I recently tried an experiment.
I decided to see if I was a morning person.
Instead of staying up all night writing, I decided to spend 30 days going to bed at 9:30 p.m. every night and wake up at 5:30 a.m.
Though it was rough to dash out of dinners early, turn down all nighttime plans, and go to sleep with work still unfinished, I discovered that I was much more productive this way. By the time most of my friends were waking up, I'd already finished much of my work for the day.
While it did destroy my social life that month, I learned a lot, in part because in those extra morning hours, I began reading books on time management and productivity.
So I thought I'd share some of the advice:
1. Know what your time is worth. There's an easy formula to calculate this: take your earnings for the year. Divide that number by 1760. The resulting number is roughly what you make hourly in a work week. However, considering that people work at most for one-third of a work hour, multiply that number by three. Now you know what your time is really worth. Treat it that way.
2. Make lists. For those of you who don't keep running lists of the things you need to do, it's time to do so. Get things off your mind and down on paper. Then prioritize them. One way to do so is to mark them as "A" tasks, which must get done right away; "B" tasks, which must get done that week; and less urgent "C" tasks, which simply need to get done sometime.
3. Link what you do in your life to your goals. With the Internet available as a constant distraction, most of us are constantly busy but not constantly productive. So always ask yourself: "Is what I'm doing right now bringing me any closer toward my goals?"

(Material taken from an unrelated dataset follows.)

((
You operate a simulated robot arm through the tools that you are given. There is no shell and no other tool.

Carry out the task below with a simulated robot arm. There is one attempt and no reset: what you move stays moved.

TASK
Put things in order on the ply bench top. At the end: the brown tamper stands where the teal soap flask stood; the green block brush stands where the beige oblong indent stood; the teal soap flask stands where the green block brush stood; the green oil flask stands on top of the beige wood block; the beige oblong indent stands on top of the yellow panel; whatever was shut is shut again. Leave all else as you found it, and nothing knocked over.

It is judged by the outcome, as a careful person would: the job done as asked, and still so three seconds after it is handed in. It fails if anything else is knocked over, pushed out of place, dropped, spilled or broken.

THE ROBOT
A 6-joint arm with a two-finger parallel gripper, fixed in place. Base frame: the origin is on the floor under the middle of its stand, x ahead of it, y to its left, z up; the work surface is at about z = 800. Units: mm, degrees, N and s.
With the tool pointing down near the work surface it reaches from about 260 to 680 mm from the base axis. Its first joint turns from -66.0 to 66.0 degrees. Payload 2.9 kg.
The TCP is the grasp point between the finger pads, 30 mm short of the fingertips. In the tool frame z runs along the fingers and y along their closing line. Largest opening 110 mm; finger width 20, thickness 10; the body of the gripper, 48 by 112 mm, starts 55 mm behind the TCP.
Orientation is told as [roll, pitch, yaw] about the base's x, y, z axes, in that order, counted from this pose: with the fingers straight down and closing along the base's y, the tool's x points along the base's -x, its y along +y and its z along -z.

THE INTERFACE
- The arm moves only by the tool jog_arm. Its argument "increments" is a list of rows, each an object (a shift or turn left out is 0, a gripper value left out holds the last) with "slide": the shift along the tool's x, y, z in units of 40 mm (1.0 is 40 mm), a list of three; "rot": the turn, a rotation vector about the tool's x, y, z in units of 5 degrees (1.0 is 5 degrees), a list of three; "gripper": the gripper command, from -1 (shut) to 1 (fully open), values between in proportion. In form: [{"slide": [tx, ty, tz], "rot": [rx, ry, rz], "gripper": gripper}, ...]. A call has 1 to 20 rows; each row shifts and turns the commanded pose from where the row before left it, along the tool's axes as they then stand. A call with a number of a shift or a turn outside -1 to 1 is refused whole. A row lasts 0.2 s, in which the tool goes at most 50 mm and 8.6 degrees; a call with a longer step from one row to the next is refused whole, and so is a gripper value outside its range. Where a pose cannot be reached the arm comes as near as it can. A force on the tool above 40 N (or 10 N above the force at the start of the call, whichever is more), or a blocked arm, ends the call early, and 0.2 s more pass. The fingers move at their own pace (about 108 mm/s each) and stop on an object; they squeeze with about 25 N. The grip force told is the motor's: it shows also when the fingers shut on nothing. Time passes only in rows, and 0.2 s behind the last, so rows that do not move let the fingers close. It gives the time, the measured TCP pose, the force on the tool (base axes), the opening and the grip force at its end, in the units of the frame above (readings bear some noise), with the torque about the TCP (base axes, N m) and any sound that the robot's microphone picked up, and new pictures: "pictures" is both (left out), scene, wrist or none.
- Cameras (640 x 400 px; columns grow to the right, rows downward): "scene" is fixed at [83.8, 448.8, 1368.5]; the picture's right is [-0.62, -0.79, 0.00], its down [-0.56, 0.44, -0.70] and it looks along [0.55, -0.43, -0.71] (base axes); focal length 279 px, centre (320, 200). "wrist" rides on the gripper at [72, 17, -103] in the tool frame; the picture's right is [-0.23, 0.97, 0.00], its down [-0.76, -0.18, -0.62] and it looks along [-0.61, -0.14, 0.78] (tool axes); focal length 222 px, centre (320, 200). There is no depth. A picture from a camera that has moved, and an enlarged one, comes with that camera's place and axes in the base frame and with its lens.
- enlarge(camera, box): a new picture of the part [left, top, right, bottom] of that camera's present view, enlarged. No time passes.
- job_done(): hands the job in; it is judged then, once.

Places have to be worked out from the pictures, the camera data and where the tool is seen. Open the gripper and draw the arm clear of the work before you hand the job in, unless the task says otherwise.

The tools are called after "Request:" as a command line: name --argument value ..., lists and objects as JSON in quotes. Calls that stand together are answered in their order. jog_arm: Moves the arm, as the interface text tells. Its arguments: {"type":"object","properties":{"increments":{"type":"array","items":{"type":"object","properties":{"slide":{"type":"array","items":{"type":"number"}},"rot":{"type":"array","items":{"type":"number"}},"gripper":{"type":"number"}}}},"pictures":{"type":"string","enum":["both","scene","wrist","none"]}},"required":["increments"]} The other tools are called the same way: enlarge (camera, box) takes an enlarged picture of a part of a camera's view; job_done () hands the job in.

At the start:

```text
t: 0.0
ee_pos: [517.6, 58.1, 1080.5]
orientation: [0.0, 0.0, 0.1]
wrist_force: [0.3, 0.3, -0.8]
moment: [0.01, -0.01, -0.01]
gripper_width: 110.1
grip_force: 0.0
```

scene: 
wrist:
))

4. Beware of people who suck up your time. Wean them off their dependence on you and teach them to respect your time. If they continue to call, text, or bother you a lot, put them in their place politely. Explain, "I'm really busy, so I'm only dealing with things that are a 9 or a 10 on a 1-10 scale right now. If you're sure what you need to talk to me about is a 9 or a 10, let's deal with it. If not, let's discuss it tomorrow." Deal with your priorities first, not theirs. If your door is always open, people will always be walking through it.
5. Put the phone away while you're working, and do not check your email, so that you aren't constantly distracted. Most things can wait. Unless your work requires being available by phone and email all day, set yourself one or two specific time periods during the day when you deal with emails, phone messages, texts, MySpace, Facebook, Second Life, and all the rest of the technological innovations keeping you indoors.
6. Speaking of which, try to do something active and physical each day. Though it takes time, it improves focus, so you can use the time you do have more productively and feel better about yourself. In general, the secret to happiness is living a balanced life.
The books that helped out with these tips include Getting Things Done by David Allen; First Things First by Stephen Covey; and No B.S. Time Management For Entrepreneurs by Dan Kennedy. I also like the title of Never Check E-mail In the Morning, though I've never actually read it.
Since, as a writer, my priorities are different than that of the businessmen to whom these books are often directed, I've developed some additional strategies. The better I manage my time and the less my communication lines are open, the more pages I can complete. So one thing I did during my early-rising experiment was keep a log of how I spent my time. I noticed that more than 15 hours a week were sucked up by responding to email.
I remembered one writer saying that when he was working, he unplugged his DSL cables, but I tried a different tack: I made a list of the two dozen people I absolutely needed to get in touch with, created a new email address for them, and then wrote an auto-responder for my old email account that explained that I was no longer checking that account due to work deadlines. Suddenly, I had 14 extra hours a week free to work and play.
Another good tip for writers is to light a candle when you're working. Then keep writing, without distraction, until it burns to the bottom. Another advantage to burning a candle is that it lets anyone who happens to be around know that you're writing and not to be disturbed.
You only live once and you never know when it's going to end, so by making sure you get the most out of your time, you'll also be making sure you get the most out of your life.